> **To be done**
Work out how many lines of the listing hold "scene", then state only that count.

> **Information shown**
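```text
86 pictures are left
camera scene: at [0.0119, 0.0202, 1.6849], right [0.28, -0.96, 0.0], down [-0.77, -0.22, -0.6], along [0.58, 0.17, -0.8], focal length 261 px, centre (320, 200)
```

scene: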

> **Task solution**
2